14. Jonathan Walters
Another member of the squad who is here having enjoyed his club season. Likely to be an impact sub, a good tournament would constitute either an effective cameo or – best of all – a big goal off the bench.
15. Darron Gibson
Gibson can cap a very sudden and very extensive transformation in his career by ousting either Keith Andrews or Glenn Whelan from central midfield and continuing the apparent evolution in Trapattoni’s system that we say against Bosnia and Herzegovina.
17. Stephen Hunt
With the form of James McClean, Hunt has dropped down the pecking order in terms of subs, let alone starters. One of the more revealing sights during the Bosnia game was the winger stripping off and attempting to force Trapattoni to bring him on to no avail.
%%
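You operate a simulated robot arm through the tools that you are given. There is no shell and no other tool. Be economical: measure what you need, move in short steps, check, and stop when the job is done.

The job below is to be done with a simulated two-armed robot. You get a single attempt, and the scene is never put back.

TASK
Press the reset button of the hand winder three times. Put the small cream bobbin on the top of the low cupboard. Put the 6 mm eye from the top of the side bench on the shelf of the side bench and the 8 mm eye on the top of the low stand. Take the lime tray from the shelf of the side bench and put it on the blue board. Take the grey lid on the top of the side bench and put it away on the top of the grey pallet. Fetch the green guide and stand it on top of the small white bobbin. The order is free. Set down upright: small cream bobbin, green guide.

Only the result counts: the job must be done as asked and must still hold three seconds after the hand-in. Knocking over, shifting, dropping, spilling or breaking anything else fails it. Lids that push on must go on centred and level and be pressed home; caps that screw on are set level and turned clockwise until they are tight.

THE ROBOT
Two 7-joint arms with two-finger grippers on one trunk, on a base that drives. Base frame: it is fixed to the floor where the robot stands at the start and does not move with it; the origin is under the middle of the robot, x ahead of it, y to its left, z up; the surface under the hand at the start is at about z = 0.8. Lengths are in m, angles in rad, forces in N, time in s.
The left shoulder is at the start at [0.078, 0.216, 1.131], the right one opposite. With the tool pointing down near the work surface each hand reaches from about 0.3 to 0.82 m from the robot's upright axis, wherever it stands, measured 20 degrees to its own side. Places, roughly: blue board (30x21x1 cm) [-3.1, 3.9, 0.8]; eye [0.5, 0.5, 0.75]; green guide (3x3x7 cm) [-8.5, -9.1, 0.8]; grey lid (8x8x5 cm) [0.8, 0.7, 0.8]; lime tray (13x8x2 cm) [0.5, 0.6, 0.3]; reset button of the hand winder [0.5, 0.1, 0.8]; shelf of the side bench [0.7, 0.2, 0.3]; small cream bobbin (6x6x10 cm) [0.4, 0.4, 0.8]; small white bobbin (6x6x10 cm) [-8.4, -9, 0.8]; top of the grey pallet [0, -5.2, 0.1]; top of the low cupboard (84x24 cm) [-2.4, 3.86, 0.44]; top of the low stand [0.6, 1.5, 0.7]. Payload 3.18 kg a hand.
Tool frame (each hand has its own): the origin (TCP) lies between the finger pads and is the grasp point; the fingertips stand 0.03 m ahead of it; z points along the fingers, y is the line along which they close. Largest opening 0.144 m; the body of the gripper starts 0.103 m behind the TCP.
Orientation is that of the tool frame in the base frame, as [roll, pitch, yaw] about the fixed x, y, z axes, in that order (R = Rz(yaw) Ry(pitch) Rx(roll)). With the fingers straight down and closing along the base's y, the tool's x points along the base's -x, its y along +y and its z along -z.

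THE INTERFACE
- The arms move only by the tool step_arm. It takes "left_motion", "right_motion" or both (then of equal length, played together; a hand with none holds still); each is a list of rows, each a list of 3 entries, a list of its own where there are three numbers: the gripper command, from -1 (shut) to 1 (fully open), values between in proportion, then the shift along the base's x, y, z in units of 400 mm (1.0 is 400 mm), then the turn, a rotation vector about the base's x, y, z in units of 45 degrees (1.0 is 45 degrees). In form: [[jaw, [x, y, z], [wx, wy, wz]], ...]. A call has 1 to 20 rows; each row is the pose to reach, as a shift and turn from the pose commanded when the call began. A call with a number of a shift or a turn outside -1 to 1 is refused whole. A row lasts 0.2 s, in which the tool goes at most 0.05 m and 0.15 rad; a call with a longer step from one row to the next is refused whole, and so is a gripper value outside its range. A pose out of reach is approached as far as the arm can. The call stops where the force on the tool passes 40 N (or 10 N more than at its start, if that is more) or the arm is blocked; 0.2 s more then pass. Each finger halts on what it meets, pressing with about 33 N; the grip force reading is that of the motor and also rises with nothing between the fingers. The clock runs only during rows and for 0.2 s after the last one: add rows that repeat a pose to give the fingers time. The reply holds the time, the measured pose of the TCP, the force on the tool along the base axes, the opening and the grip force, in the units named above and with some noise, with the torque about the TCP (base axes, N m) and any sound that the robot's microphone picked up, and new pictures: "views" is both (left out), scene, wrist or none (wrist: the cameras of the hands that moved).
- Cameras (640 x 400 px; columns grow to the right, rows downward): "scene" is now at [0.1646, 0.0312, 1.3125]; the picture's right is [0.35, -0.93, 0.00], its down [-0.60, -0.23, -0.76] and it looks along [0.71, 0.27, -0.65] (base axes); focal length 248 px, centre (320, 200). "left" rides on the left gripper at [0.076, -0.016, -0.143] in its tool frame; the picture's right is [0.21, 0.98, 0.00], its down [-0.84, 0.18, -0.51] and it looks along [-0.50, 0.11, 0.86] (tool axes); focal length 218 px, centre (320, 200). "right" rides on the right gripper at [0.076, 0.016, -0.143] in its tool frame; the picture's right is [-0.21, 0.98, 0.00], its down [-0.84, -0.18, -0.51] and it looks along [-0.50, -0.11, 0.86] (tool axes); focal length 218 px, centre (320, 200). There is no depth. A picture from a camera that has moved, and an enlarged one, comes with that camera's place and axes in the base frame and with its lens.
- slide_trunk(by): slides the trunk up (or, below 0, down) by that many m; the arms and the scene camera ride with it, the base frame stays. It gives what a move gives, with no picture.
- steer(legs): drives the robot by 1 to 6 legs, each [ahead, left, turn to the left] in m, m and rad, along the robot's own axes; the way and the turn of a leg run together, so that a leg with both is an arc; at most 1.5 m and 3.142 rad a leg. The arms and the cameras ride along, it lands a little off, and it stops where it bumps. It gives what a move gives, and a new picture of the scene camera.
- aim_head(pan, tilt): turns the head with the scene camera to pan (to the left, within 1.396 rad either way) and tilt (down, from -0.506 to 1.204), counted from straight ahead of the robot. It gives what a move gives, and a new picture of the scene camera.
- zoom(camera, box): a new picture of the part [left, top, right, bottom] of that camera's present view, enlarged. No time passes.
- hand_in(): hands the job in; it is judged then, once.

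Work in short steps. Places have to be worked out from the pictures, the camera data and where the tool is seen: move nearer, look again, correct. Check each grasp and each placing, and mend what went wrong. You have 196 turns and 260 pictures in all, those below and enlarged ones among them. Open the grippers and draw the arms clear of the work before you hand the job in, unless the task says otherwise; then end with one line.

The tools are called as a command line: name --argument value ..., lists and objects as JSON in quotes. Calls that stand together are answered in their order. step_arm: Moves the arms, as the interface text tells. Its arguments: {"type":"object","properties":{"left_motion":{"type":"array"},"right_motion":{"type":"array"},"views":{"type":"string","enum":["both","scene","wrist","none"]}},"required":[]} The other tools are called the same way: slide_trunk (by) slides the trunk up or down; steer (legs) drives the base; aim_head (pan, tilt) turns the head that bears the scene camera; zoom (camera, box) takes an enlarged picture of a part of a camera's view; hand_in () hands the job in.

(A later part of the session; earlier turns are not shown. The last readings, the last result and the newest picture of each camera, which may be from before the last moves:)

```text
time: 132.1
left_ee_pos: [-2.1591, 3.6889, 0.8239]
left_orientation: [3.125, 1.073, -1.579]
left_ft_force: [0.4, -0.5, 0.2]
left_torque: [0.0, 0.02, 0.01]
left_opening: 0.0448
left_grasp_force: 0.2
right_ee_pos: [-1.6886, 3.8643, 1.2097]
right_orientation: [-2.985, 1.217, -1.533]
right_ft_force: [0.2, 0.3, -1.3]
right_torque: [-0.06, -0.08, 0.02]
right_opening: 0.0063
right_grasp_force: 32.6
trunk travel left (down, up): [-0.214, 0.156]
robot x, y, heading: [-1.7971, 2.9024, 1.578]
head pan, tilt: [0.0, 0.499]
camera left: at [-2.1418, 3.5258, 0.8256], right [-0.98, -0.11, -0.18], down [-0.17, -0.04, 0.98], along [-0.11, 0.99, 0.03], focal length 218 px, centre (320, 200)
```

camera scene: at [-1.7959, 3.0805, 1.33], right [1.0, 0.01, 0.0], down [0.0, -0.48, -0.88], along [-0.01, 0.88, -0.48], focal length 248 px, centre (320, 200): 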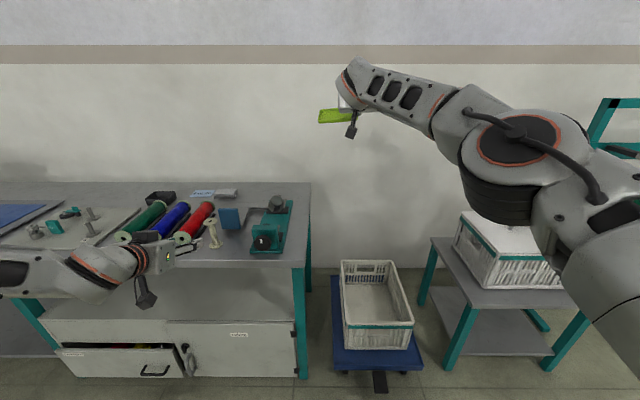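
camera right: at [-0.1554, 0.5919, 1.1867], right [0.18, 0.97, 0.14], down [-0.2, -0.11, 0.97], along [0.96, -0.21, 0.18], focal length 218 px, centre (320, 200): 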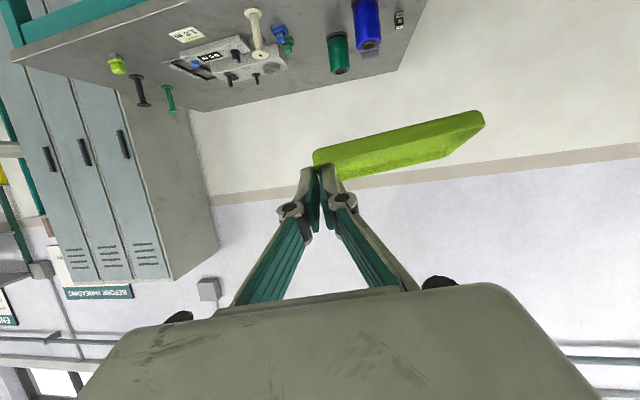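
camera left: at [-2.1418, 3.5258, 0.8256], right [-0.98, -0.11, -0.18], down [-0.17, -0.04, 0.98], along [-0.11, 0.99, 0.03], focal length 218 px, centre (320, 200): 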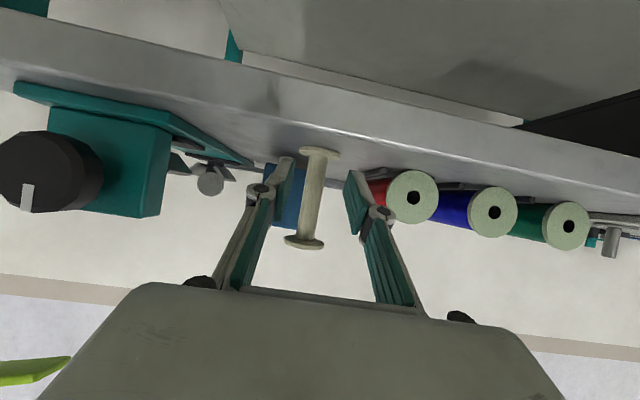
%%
Will likely only get one of his 10-minute cameos in the tournament. Needs to make it count.
18. Darren O’Dea
Only likely to feature in the event of injury to St Ledger or Dunne. Needs to do what he has done in such circumstances: keep it steady.
19. Shane Long
There’s one clear target for Long beyond the opposition goal: taking Kevin Doyle’s place alongside Robbie Keane.
20. Simon Cox
Cox suffered a frustrating season with West Brom so could do with continuing his Irish form on such a platform: coming off the bench to great effect.
21. Paul Green
Like McShane, the fact he’s here is a positive enough. An effective few minutes, though, might also get him a good club move.
22. James McClean
Is there much that can go against him at the moment? McClean can cap a perfect year by even coming on and making life difficult for an opposition side. That seems eminently probable. Of course, a goal would send him into the stratosphere.